This article is from the Australian Property Journal archive
FUND manager and property developer Accord has snapped up the HomeCo Parafield large-format retail centre in northern Adelaide for $28.5 million in an off-market deal.
Anchored by Officeworks, the centre is 100% leased to national tenants across 15,571 sqm with a 3.7-year weighted average lease expiry. It sits on a 37,122 sqm site adjoining Parafield Airport.
“The centre provides an attractive mix of income and value growth potential based on strong underlying fundamentals, while also benefiting from compelling tailwinds we observe in the large-format retail sector,” said Lachy Hogarth, managing director at Accord.
The sale was brokered by Colliers’ agents Tim McIntosh and Jordan Schmidt.
McIntosh said Accord was identified as the off-market purchaser of HomeCo Parafield following their strong interest in recent Victorian assets that were marketed publicly, such as Chirnside Lifestyle Centre, which sold last year for $50.4 million to IOOF.
Other recent examples of new buyers entering the sector include Blackfox Property acquiring of Officeworks-anchored Shepparton Retail Hub in Victoria for $11.61 million.
According to Colliers, investors are currently attracted by the high-yielding large-format retail (LFR) sub-sector as it provides a materially higher investment return when compared to industrial, neighbourhood shopping centres and supermarkets. Data from the firm shows that over the last decade, the average yield for LFR relative to other sectors sits at 7.46% compared to 5.84% for the Industrial sector, 6.14% for neighbourhood shopping centres and 5.58% for supermarkets.
Over the same timeframe, LFR gross rents have only seen a 13% growth, while industrial prime rents have increased by 85%. This has seen the cost arbitrage for retailers to store their goods off-site materially close.
“Investors are in recent times, seeing attractive rental growth, greater depth of retailer demand and a growing requirement for larger spaces. Buoyed by strong sales, retailers are opting for bigger stores with a larger back-of-house to manage omnichannel sales,” McIntosh said.
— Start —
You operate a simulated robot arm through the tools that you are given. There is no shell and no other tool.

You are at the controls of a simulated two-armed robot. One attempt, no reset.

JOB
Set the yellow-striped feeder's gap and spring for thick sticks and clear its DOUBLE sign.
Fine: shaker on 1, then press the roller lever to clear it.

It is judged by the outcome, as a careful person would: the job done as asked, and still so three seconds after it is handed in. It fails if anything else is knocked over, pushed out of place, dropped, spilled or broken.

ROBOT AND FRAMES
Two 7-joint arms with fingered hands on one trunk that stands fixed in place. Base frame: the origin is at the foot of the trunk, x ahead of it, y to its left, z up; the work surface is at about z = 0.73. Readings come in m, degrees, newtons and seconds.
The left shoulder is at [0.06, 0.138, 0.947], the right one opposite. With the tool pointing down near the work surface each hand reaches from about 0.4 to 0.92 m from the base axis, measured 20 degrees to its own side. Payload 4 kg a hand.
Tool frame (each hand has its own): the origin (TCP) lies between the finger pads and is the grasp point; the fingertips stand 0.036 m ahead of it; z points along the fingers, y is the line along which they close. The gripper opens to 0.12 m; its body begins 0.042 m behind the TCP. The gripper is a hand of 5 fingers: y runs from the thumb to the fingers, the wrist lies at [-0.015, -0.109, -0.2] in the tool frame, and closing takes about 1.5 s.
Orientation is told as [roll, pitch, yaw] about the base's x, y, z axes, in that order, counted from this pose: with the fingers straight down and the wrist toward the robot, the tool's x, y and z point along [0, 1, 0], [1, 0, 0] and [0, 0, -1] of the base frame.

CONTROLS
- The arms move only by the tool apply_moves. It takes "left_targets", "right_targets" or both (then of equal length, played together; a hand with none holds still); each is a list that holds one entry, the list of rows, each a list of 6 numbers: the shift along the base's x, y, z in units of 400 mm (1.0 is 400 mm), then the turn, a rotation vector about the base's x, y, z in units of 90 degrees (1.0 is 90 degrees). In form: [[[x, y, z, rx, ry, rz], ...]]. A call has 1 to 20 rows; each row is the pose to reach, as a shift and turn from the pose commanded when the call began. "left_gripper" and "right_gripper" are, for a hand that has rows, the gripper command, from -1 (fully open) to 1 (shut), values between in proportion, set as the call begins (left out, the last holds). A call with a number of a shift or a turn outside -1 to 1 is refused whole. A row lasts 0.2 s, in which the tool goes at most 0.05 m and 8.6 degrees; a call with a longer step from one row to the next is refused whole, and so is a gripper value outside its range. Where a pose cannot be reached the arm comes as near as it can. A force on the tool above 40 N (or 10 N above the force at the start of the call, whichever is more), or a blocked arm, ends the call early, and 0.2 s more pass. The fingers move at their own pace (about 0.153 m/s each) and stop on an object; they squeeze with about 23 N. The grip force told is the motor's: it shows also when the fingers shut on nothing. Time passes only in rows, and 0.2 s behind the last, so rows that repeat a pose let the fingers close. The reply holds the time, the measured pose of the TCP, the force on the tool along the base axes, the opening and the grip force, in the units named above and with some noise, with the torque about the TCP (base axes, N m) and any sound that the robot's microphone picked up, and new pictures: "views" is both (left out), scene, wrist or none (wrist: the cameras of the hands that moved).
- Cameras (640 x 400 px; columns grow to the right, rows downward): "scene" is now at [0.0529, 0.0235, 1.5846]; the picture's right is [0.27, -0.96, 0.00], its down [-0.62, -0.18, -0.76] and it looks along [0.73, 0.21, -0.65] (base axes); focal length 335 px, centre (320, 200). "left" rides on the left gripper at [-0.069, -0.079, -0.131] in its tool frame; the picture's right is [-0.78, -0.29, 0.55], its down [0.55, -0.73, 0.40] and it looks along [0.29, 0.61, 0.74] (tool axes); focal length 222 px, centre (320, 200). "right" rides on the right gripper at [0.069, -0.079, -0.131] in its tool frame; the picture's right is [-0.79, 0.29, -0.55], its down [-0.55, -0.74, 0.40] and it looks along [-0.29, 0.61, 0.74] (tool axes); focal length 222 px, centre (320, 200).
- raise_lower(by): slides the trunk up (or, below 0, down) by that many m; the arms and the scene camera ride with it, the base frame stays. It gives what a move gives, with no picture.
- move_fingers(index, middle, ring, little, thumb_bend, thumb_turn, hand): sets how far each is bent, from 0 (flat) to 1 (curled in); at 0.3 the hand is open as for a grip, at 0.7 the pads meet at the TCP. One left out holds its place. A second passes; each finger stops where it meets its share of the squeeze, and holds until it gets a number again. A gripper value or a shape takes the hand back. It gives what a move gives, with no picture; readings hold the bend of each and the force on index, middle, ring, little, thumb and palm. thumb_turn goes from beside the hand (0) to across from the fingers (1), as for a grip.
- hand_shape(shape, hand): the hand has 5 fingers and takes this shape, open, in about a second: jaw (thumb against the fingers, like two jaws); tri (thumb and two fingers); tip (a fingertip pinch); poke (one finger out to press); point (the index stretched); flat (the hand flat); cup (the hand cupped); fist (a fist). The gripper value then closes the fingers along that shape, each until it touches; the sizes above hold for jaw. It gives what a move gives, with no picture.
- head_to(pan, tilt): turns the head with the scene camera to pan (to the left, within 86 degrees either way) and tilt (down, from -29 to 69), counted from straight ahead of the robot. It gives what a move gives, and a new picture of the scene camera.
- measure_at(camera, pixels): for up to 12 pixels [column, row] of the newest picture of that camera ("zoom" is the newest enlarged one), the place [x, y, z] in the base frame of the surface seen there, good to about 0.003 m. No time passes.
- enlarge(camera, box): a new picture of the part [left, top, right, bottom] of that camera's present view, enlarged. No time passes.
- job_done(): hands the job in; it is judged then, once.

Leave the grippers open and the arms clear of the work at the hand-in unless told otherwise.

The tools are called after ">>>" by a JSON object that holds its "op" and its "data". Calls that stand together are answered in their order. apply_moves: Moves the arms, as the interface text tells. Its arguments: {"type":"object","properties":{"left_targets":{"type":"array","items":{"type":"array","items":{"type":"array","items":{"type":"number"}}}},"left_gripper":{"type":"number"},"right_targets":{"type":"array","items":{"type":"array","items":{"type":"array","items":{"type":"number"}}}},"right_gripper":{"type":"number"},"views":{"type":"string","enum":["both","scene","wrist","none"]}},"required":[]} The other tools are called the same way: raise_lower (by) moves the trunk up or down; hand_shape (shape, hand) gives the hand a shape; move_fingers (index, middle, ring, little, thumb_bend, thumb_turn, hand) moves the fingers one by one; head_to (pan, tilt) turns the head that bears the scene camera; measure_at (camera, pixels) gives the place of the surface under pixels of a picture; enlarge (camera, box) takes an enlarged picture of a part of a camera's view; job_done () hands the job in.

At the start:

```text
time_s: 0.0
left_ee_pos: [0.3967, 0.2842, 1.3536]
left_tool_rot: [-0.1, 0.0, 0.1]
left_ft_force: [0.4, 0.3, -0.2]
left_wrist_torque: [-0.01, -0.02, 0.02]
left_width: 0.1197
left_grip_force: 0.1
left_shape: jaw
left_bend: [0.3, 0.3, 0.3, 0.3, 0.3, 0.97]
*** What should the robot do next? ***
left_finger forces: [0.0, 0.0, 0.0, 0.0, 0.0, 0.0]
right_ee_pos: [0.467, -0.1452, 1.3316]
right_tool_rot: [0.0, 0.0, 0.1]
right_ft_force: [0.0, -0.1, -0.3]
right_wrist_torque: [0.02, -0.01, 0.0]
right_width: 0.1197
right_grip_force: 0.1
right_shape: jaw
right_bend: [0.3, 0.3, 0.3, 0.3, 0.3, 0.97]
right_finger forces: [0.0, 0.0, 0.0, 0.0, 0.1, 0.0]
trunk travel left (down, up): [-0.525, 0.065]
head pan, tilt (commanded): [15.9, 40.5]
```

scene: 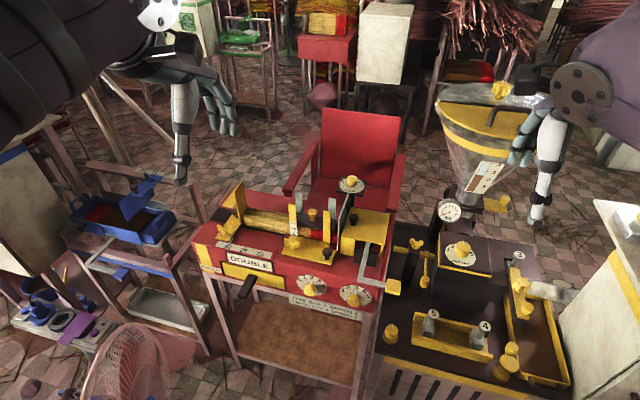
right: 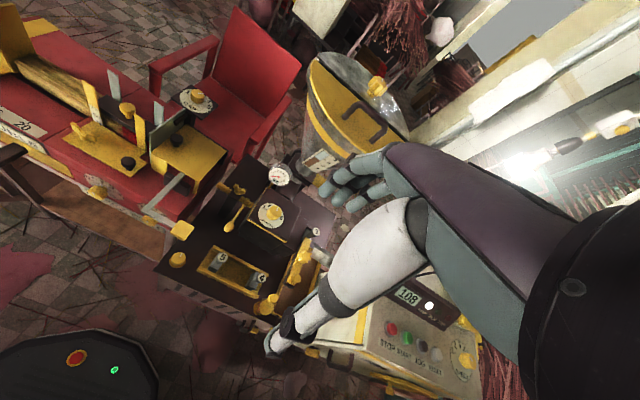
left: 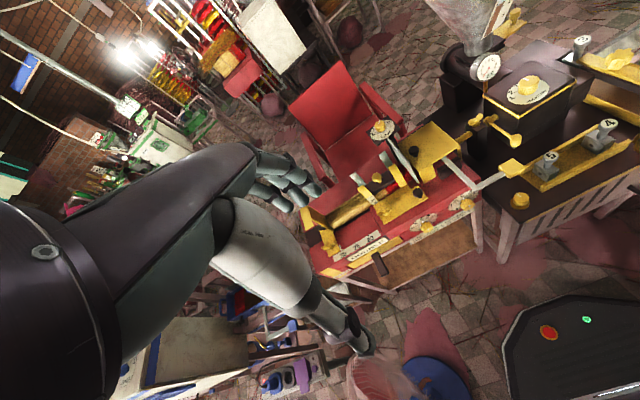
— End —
LFR rents in 2014 were 2.7 times higher than prime industrial. Today, they are just 1.7 times, before factoring in the cost of logistics with the goods being stored off-site.
McIntosh said the gap between LFR rents to industrial rents has changed materially over the last decade.
“Retailers have recognised it is more cost-effective to have larger retail stores where they can optimise their omnichannel sales across in-store, click and collect and last-mile delivery as transport costs and industrial rents limit the value arbitrage of storing off-site.
“Some investors have recognised retailers are leading the growth in the sector, with strong sales over the last four years seeing tenants opt for larger store footprints and a willingness to pay higher rents after a stagnant decade of limited rental growth, while yields remain highly attractive relative to other investment sectors.”